Locally grown bean sprouts are the likely cause of an E. coli outbreak that has killed 22 people and sickened over 2,200 others in Europe, according to statements made on Sunday by German agricultural authorities. But tests on Monday show that this may not be the case.

Source: Source: AP, NY TImes | Published on June 6, 2011

The Associated Press after speaking with ministry spokesperson Gert Hahne reported on Sunday that the Lower Saxony agriculture ministry was sending an alert warning people to stop eating the sprouts, which are often used in mixed salads. Bean sprouts have been identified as the product that likely caused the outbreak,” Hahne said. “Many restaurants that suffered from an E. coli outbreak had those sprouts delivered.” Hahne said the sprouts were grown on a farm in Lower Saxony in northern Germany. He did not elaborate but planned a news conference later Sunday.

However, on Monday, German agriculture officials said that 23 of 40 produce samples from a suspected sprout farm failed to identify E. coli contamination, a finding that adds to the confusion over the source of an the outbreak.

The announcement, made at a news conference Monday afternoon, came a day after officials had identified tainted sprouts from a farm in the Uelzen area in the north as the “most convincing” cause, and shut it down while it tested 18 sprout mixtures, including beans, broccoli, peas, chickpeas, garlic, lentils, mung beans and radishes. The sprouts are often used in mixed salads.

The results from the remaining 17 tests were expected within 24 hours.

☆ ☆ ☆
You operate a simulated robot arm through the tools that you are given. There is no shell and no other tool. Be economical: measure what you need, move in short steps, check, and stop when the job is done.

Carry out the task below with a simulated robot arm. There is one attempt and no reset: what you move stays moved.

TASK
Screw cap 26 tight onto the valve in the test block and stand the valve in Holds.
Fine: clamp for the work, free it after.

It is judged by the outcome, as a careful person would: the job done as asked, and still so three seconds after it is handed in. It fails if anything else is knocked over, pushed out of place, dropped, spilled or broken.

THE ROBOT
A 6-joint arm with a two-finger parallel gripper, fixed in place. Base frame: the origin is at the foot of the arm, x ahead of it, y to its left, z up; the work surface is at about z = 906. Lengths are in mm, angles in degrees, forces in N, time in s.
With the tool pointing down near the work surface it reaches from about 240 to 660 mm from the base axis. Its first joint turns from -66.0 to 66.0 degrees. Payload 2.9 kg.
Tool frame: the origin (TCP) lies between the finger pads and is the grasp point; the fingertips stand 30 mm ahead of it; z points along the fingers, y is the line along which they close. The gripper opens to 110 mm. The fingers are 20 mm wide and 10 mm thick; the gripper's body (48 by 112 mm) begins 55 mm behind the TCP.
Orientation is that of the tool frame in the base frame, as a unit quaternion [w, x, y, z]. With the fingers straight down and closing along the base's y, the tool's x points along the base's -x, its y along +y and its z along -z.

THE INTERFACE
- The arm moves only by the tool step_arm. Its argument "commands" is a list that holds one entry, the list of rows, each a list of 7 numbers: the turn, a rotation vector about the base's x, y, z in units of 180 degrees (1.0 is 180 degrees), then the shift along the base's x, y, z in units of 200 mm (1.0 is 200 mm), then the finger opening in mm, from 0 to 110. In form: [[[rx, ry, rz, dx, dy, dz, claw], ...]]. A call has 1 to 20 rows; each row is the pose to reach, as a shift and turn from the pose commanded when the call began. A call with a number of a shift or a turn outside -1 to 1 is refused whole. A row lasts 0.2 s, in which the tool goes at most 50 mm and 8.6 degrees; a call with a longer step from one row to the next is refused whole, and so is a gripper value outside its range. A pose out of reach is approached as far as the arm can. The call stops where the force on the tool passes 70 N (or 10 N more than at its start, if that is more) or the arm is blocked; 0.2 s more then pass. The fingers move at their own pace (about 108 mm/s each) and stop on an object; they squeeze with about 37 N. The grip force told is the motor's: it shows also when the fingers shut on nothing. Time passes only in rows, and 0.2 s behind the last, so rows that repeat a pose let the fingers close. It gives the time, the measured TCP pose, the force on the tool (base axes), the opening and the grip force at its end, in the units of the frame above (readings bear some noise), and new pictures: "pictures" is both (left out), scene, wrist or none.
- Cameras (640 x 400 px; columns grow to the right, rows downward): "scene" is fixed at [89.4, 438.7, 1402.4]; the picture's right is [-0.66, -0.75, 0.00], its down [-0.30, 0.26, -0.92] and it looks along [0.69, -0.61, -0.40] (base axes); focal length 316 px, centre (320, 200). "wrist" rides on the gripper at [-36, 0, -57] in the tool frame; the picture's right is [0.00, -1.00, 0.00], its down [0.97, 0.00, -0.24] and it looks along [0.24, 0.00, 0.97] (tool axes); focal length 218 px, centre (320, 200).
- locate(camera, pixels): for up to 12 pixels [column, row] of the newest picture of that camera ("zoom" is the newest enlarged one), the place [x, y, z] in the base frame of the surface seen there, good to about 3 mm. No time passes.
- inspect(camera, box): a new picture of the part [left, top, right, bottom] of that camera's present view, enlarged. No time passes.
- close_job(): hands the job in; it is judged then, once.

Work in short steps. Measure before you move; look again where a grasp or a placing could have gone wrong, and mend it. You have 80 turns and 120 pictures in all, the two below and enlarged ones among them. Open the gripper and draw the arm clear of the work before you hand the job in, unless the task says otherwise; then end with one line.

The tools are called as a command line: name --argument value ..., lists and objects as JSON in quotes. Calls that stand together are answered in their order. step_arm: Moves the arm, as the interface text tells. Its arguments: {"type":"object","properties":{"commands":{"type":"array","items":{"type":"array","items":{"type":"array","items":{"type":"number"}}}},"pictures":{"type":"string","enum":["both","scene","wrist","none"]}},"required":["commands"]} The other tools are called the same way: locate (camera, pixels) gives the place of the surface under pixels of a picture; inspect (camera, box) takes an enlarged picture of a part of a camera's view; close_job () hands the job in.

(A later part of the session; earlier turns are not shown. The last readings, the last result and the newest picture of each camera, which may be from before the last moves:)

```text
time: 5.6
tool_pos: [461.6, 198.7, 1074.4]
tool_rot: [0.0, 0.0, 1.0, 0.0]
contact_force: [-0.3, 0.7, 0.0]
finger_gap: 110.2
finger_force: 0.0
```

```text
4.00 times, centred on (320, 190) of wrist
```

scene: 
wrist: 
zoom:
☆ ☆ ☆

The head of Germany’s national disease control center raised the death toll to 22 Sunday — 21 people in Germany and one in Sweden — and said another 2,153 people in Germany have been sickened. That figure includes 627 people who have developed a rare, serious complication that can cause kidney failure.

The World Health Organization said 10 other European nations and the U.S. have reported a total of 90 other victims.

Earlier in the day, Germany’s health minister fiercely defended his country’s handling of a deadly E. coli outbreak as he toured a hospital in Hamburg, the epicenter of the crisis.

The comments by Health Minister Daniel Bahr seemed to reflect a sharp U-turn in his public response to the crisis and came after Associated Press journalists reported on the chaos and unsanitary conditions in the emergency room of the same hospital, the University Medical Center in Hamburg-Eppendorf.

Prior to his visit, Bahr admitted that hospitals in northern Germany were overwhelmed and struggling to provide enough beds and medical care for patients stricken by the bacterial outbreak, and suggested that other regions start taking in sick patients from the north.